> _Work to do_: Count the lines containing "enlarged" in the entries underneath, and state that count without anything else.

> _Given data_:
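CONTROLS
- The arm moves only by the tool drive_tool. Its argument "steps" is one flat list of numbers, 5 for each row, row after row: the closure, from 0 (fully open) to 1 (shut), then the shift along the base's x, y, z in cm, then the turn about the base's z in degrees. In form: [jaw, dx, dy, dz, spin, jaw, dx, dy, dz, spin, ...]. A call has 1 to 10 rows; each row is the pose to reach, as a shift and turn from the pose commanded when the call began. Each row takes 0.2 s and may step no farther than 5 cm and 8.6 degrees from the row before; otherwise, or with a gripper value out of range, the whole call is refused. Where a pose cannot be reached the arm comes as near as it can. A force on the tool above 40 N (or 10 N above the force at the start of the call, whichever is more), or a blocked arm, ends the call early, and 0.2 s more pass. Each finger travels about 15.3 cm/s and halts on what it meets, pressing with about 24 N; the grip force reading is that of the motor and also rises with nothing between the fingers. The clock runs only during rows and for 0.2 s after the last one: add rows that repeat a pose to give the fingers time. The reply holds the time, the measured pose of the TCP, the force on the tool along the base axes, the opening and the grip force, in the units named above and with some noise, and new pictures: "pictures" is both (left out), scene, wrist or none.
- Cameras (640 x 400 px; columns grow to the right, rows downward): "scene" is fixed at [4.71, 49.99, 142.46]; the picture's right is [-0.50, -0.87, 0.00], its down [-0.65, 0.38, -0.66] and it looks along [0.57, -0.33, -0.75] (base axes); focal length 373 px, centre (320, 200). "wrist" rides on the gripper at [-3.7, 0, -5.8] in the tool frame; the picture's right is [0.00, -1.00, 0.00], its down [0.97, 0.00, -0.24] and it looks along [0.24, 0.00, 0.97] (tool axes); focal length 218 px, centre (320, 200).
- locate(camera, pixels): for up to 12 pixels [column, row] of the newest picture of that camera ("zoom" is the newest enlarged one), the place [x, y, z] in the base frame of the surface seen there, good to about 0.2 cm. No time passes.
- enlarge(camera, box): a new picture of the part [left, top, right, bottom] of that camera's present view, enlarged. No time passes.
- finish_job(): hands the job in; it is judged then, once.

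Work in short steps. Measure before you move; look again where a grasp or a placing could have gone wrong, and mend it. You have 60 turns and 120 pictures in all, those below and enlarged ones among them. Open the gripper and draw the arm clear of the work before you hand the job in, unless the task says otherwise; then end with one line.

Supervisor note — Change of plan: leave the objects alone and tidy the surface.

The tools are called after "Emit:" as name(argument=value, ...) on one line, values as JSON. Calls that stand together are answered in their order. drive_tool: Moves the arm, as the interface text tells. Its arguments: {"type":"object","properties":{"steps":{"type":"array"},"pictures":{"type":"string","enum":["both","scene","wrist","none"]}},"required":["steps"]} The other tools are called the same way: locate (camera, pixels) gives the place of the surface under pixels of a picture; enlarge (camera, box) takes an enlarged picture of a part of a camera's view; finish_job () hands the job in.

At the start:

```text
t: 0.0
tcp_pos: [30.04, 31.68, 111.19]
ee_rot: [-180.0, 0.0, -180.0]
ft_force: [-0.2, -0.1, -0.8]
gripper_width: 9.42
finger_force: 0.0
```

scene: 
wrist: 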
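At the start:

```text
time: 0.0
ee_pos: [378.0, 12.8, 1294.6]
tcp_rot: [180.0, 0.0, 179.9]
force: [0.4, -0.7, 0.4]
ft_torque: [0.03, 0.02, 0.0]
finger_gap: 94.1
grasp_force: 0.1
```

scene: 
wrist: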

> _Correct result_: 4